Learning styles and teaching scholarship: Development and evaluation of the UBC Faculty Certificate Program on Teaching and Learning in Higher Education
Harry Hubball, Ph.D,
University of British Columbia, Canada
The purpose of this workshop is (i) to critically assess how learning styles research can enhance teaching scholarship in a university setting (ii) to identify a wide range of learning strategies in the context of a faculty certificate program on teaching and learning in higher education.
There is increasing recognition of the complexity of academic work, as well as the need for university teachers to develop a scholarly approach toward teaching. Many universities across North America and Europe are developing structured programs of study to prepare university teachers for the curricula and pedagogical challenges of the 21st Century (Gibbs, 1998). This raises the question, how should these programs be designed to meet the needs and circumstances of a wide range of faculty from multidisciplinary settings?
Learning styles research informing teaching scholarship
Kolbs learning styles and Gardners multiple intelligence research have had a significant impact on the design of educational programs and strategies to assess student learning. Research shows that people learn in a variety of ways though, individuals tend to have preferred ways of learning in which they show strength. Preferred ways of learning should be considered as tendencies, rather than permanent human attributes. Howard Gardners recent work with multiple intelligence provides great insight to ways of learning and implications for university teachers. He suggests that people possess a wide range of intellectual capacities (but in varying degrees of strength and skill) which can be developed. Successful university teachers, for example, are able to respond to the needs of a diverse group of students by implementing a wide range of learning strategies, not just the ones they happen to prefer. An eclectic set of learning strategies in the classroom will provide a balance!

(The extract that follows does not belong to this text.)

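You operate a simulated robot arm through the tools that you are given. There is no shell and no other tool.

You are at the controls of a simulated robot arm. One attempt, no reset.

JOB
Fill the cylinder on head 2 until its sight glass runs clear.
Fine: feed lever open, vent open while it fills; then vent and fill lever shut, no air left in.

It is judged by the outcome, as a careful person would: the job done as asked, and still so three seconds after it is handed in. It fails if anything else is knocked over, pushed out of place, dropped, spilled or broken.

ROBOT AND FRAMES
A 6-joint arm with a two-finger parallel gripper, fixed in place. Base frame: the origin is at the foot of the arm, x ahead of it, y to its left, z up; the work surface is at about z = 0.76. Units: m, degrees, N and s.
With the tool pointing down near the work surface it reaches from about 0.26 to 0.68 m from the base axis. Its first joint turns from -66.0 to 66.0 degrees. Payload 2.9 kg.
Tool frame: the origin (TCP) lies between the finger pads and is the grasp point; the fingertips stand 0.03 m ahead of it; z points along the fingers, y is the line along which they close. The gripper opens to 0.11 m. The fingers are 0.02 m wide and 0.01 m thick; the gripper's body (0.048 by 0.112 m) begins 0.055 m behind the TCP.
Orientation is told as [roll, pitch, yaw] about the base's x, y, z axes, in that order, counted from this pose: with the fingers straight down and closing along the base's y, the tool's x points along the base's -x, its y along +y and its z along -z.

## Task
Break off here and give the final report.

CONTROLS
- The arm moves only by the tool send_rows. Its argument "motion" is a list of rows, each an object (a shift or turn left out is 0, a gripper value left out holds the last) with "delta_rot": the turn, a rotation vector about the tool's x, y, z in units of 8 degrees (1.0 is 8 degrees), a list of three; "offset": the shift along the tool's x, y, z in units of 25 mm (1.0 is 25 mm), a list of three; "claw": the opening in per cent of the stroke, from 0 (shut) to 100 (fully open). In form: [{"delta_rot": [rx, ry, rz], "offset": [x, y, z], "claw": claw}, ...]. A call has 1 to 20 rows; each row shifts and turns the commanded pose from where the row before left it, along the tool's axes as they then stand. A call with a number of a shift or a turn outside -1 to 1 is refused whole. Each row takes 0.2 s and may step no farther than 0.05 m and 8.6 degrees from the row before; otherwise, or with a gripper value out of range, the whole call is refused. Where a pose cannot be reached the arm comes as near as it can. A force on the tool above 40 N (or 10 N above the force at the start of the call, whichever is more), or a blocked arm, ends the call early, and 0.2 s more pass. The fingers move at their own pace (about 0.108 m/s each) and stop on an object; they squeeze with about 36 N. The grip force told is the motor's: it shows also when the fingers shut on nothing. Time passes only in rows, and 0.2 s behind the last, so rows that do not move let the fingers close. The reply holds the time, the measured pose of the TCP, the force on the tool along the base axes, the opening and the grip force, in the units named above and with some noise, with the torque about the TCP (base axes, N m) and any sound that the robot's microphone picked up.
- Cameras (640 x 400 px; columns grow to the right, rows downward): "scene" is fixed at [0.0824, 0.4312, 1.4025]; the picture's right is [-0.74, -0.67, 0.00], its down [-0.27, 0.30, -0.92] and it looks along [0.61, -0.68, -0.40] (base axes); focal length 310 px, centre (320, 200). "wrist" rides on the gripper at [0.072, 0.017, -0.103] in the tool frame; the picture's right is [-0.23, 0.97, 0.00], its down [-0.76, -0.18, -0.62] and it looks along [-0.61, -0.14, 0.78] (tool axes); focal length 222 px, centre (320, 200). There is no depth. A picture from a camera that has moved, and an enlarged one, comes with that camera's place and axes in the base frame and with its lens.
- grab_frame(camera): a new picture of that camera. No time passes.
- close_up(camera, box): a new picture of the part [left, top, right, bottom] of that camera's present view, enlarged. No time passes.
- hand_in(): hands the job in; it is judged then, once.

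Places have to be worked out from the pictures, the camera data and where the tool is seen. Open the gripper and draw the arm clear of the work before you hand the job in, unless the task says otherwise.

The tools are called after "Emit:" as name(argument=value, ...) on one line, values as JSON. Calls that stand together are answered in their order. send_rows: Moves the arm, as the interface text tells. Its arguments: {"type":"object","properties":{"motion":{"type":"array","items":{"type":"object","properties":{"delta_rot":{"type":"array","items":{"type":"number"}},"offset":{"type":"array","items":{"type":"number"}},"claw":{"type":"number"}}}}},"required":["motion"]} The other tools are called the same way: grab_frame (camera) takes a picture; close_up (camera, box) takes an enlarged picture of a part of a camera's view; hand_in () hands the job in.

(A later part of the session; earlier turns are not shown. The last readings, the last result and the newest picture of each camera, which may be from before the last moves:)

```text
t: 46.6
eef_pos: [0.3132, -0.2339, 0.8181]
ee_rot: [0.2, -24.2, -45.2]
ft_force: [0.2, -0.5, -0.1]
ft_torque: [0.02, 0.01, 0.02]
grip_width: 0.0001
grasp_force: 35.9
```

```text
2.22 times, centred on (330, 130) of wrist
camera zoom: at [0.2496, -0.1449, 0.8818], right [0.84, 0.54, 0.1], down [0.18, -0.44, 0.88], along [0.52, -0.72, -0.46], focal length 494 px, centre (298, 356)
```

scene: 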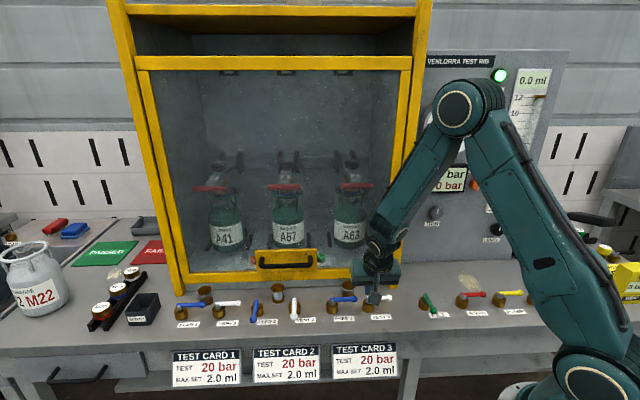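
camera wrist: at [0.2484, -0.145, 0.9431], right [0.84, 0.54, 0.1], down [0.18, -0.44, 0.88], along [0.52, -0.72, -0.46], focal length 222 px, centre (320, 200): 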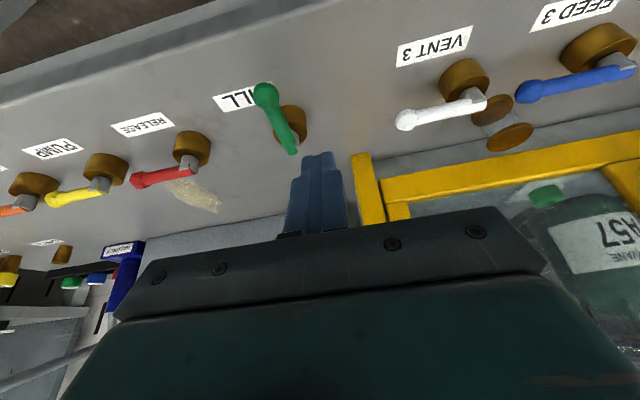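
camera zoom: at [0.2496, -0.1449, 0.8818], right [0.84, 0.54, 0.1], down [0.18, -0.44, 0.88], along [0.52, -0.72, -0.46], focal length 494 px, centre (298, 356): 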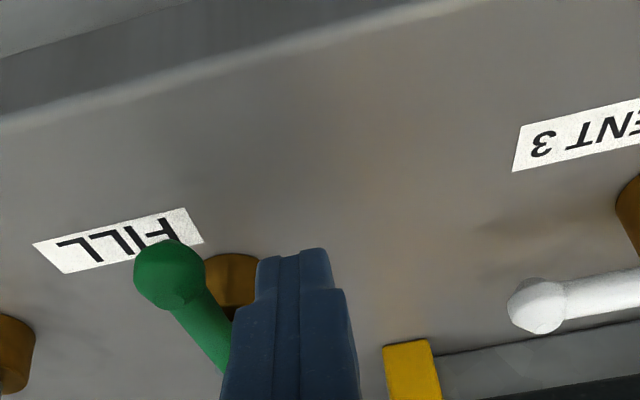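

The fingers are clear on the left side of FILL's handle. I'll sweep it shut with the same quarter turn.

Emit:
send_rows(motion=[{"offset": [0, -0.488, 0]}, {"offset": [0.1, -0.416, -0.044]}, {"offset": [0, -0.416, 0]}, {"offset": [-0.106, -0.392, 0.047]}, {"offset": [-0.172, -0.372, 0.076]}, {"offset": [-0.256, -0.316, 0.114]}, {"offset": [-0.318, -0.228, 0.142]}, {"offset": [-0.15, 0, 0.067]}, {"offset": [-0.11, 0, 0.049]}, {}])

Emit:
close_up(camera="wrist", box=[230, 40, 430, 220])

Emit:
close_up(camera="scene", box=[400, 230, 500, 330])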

of comfortable and challenging learning experiences for each student and, therefore, enable individuals to develop a broad set of knowledge, abilities and skills.
The UBC Faculty Certificate Program on Teaching and Learning is designed to meet the needs and circumstances of multidisciplinary faculty at the University of British Columbia, Canada. The aim of this program is to enhance teaching scholarship and student learning at UBC. The Certificate program was developed around a cohort model and by integrating a variety of learning frameworks (Gardner, 1993; Grow, 1994; Kolb, 1985; Lave and Wenger, 1991). Action research contributes to the development, implementation and evaluation of the Certificate program. Research data over a two-year period suggests that, as part of a broad integrated approach, applying a learning styles framework can be effective to enhance teaching scholarship and student learning. Furthermore, many changes have been made to the Certificate program to further improve the learning experience for university teachers.
Following an interactive presentation, participants will be engaged in a large group discussion that will focus on learning strategies in the context of a faculty certificate program on teaching and learning. Useful literature sources will be available.